Source »
Installation view of Rose Nolan, Working Models, 2023, Anna Schwartz Gallery, Melbourne. Photo: Christian Capurro. Courtesy of the artist and Anna Schwartz Gallery.

Working Models, Light Weight / Light Well

Jeremy GeorgeCamille Orel

Working Models, Anna Schwartz Gallery 18 Mar – 15 Apr 2023 Light Weight / Light Well, Hyacinth 10 Mar – 25 Mar 2023

Rose Nolan has been doing things with words since the 1980s. Her expansive practice has included the production of books, small sculptures, photographs, posters, paintings, banners, multiples, and large-scale installations. One throughline across all these mediums has been a preoccupation with the fraught dynamics between language, lettering, and formalism in artmaking. Her work has inventively borrowed, and in the process sloganised, snippets (usually single words or phrases) from books, catalogues, advertising, and everyday conversation. In the spirit of Nolan’s commitment to the ethos of the twentieth-century avant-garde—with all the ferocious ambition and utopian possibility that was invested in artmaking—we might call this spatial poetics.

Currently open in Melbourne’s CBD are Nolan’s two solo exhibitions: Working Models at Anna Schwartz Gallery, and Light Weight / Light Well at the small artist-run outfit Hyacinth. It’s not often that an artist gets the opportunity to sync two solo shows just down the road from each other on Flinders Lane. It is an especially generative double-barrel for the different opportunities afforded by each gallery: the former an established and large space which also represents Nolan commercially, the latter a more provisional, “rip-it-up-and-start-again” project that often shows the art of a younger generation. Between the two some organising themes of Nolan’s extended practice are clarified, illuminating continuities that can be overlooked at a single exhibition. Working Models and Light Weight / Light Well are a minor retrospective in two fragments.

Installation view of Rose Nolan, <em>Working Models</em>, 2023, Anna Schwartz Gallery, Melbourne. Photo: Christian Capurro. Courtesy of the artist and Anna Schwartz Gallery.

Given instruction 1 »
Please copy out the portion of the source from "Jeremy GeorgeCamille Orel" to "this spatial poetics." without changes.
Given instruction 2 »
Write what comes next in the source.

Dataset extract »
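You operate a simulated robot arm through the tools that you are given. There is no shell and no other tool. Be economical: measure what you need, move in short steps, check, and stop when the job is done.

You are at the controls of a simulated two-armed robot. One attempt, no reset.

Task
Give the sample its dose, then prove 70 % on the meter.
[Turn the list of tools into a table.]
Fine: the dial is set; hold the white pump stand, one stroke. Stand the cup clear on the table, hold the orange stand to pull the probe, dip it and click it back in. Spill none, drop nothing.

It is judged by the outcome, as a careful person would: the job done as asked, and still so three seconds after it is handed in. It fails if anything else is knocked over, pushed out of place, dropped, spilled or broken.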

Task answer 1 »
Jeremy GeorgeCamille Orel

Working Models, Anna Schwartz Gallery 18 Mar – 15 Apr 2023 Light Weight / Light Well, Hyacinth 10 Mar – 25 Mar 2023

Rose Nolan has been doing things with words since the 1980s. Her expansive practice has included the production of books, small sculptures, photographs, posters, paintings, banners, multiples, and large-scale installations. One throughline across all these mediums has been a preoccupation with the fraught dynamics between language, lettering, and formalism in artmaking. Her work has inventively borrowed, and in the process sloganised, snippets (usually single words or phrases) from books, catalogues, advertising, and everyday conversation. In the spirit of Nolan’s commitment to the ethos of the twentieth-century avant-garde—with all the ferocious ambition and utopian possibility that was invested in artmaking—we might call this spatial poetics.

Task answer 2 »
Installation view of Rose Nolan, Working Models, 2023, Anna Schwartz Gallery, Melbourne. Photo: Christian Capurro. Courtesy of the artist and Anna Schwartz Gallery.

Upon entering Anna Schwartz Gallery, we experienced a moment of surprise. There is no sign of the large-scale, site-specific lettering work characteristic of her “Big Words” series. Information as Ornament (2016) was a reworking of Adolf Loos’s modernist treatise against design, blocked out in a ribbon of thermally folded, laser-cut Perspex curved in on itself to create a translucent life-sized pen. Disjuncture (2019) was a pedagogical imperative painted floor-to-ceiling on the wall of the Sydney College of Arts. Transcend The Poverty of Partial Vision (2021) dyed a Rosalind Krauss phrase from her book Passages of Modern Sculpture into the wool of a series of circular rugs covering the Schwartz gallery floor. All these works transformed language into interactive ideograms: the phrases became concepts you could walk around in.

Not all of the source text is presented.